Handyman Roof Rafters in Attic

Handyman framing practices, rafters heavily shimmed at their bases, was noted in the attic of a recent home inspection in Anacortes on Fidalgo Island. While there weren’t any visible issues presenting within the home at the time of inspection, this really should be corrected by a qualified framing contractor to ensure the roof’s structural integrity is maintained over time.

Video: BURIED Old Knob-and-Tube Electrical Wiring (Major Safety Issue!)
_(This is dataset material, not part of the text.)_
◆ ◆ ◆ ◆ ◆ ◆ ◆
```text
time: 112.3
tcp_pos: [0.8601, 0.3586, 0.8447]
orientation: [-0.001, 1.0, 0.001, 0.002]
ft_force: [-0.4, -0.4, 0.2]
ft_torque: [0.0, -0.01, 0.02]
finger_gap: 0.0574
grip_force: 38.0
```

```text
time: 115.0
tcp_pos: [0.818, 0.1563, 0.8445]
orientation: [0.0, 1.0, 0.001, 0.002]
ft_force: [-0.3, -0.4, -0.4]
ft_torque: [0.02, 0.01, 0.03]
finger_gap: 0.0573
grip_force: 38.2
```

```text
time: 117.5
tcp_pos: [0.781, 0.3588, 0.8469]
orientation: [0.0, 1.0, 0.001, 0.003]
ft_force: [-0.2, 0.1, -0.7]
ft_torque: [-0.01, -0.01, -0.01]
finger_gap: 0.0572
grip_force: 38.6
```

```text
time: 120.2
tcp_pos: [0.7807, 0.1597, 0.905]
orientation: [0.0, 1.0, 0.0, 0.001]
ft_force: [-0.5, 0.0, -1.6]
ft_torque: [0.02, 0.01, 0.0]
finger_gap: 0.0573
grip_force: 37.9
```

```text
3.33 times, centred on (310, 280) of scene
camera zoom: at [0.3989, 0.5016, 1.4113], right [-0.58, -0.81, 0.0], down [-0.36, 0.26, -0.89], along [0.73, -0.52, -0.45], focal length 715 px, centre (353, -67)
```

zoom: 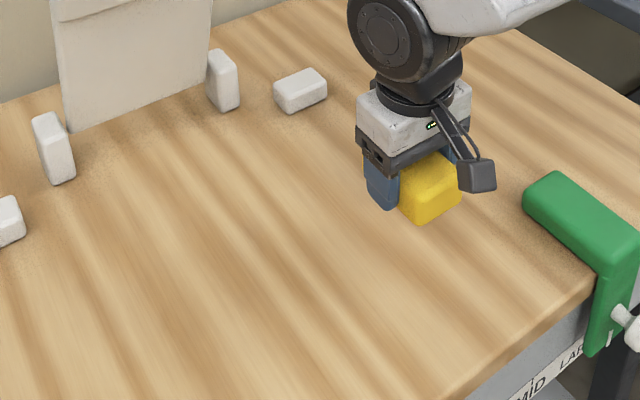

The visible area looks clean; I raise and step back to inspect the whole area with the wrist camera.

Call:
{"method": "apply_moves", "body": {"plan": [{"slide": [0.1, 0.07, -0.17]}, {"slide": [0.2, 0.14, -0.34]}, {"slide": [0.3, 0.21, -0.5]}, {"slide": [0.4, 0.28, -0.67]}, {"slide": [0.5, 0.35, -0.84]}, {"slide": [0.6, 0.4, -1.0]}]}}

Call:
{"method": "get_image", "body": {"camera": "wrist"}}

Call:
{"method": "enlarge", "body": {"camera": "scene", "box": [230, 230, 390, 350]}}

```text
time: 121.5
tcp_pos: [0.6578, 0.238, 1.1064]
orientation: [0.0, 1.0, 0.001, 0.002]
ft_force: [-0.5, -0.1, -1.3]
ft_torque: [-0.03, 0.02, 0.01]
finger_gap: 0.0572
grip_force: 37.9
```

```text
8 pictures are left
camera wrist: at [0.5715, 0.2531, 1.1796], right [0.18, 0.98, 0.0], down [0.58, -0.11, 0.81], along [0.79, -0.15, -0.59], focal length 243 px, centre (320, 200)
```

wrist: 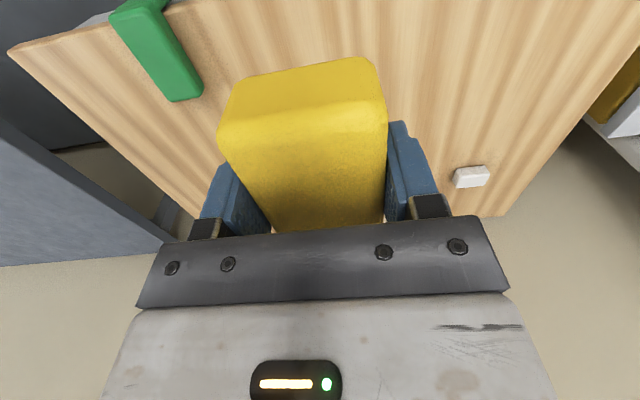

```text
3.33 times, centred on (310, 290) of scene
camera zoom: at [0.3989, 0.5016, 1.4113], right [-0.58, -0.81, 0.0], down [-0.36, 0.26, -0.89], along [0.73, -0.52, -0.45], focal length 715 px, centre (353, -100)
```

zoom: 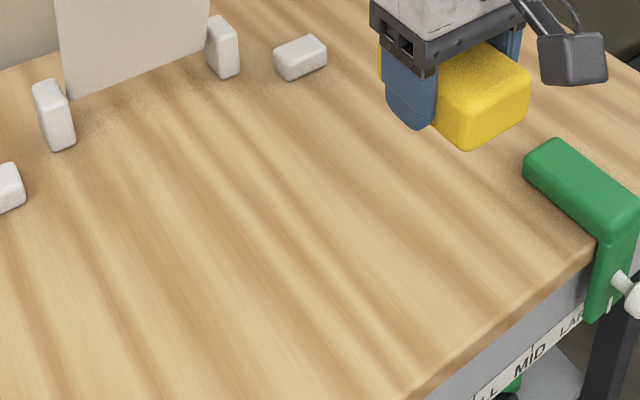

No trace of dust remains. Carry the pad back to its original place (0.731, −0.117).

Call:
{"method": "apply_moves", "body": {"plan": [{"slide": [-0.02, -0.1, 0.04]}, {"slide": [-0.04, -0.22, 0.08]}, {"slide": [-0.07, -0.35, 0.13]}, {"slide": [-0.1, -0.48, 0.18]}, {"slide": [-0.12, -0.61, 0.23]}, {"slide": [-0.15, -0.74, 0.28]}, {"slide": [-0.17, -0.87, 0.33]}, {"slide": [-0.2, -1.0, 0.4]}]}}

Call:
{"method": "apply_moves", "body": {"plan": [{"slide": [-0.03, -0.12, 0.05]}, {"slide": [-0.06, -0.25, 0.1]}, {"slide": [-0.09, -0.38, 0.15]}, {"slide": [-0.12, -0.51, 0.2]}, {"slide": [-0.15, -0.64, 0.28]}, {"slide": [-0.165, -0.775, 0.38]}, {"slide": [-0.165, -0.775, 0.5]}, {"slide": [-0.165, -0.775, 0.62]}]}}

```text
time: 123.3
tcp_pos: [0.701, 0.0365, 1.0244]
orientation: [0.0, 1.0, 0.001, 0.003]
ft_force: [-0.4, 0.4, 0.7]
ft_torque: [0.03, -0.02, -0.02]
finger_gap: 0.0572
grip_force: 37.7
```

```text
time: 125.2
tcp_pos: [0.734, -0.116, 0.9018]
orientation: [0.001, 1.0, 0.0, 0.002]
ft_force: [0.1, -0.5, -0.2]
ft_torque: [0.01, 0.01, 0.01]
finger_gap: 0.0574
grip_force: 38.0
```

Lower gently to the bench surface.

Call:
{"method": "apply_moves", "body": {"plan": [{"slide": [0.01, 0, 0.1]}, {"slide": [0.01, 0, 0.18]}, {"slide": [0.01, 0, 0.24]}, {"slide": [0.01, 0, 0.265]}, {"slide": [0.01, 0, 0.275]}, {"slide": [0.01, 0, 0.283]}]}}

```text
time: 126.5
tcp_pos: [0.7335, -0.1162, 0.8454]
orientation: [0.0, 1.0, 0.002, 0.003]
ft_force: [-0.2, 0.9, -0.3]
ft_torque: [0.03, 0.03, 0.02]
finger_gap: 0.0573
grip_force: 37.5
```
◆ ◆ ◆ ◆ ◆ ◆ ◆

At a recent home inspection this week in Anacortes on Fidalgo Island I discovered, to my complete and utter dismay, original (old) knob-and-tube electrical wiring in an attic BURIED underneath fiberglass insulation and in direct contact with framing members, clear and well known safety issues. It’s imperative to maintain proper clearances around this old wiring as it can overheat causing a possible fire. Please don’t insulate your attic if you have old knob-and-tube wiring! The insulation looked professionally installed, which is why I was completely baffled to see such an egregious, irresponsible apparent contractor oversight. The insulation will need to be removed and proper clearance around all old, original knob-and-tube wiring provided for safety reasons. Better yet, upgrade the old wiring and be done with it!

Evidence of bird activity

 

Evidence of bird activity was noted in an attic of a recent home inspection on Lopez Island in the San Juan Islands.  When you see feathers in your attic area, you likely have a soffit vent that isn’t properly screened, or the screen has become damaged allowing birds, and possibly vermin, into your attic area.  I recommend taking a peek into your attic annually to look for obvious signs of birds, vermin or mold.  In this way, you can deal with the issue before it becomes more significant.  Bird feces running down the exterior siding of a home may also suggest they’re getting into the attic, and the soffit vent location that likely needs to be re-screened with mesh screening.  Don’t just block it off, it’s important to keep the attic well ventilated as blocking the soffit vents can lead to mold growth in the attic area.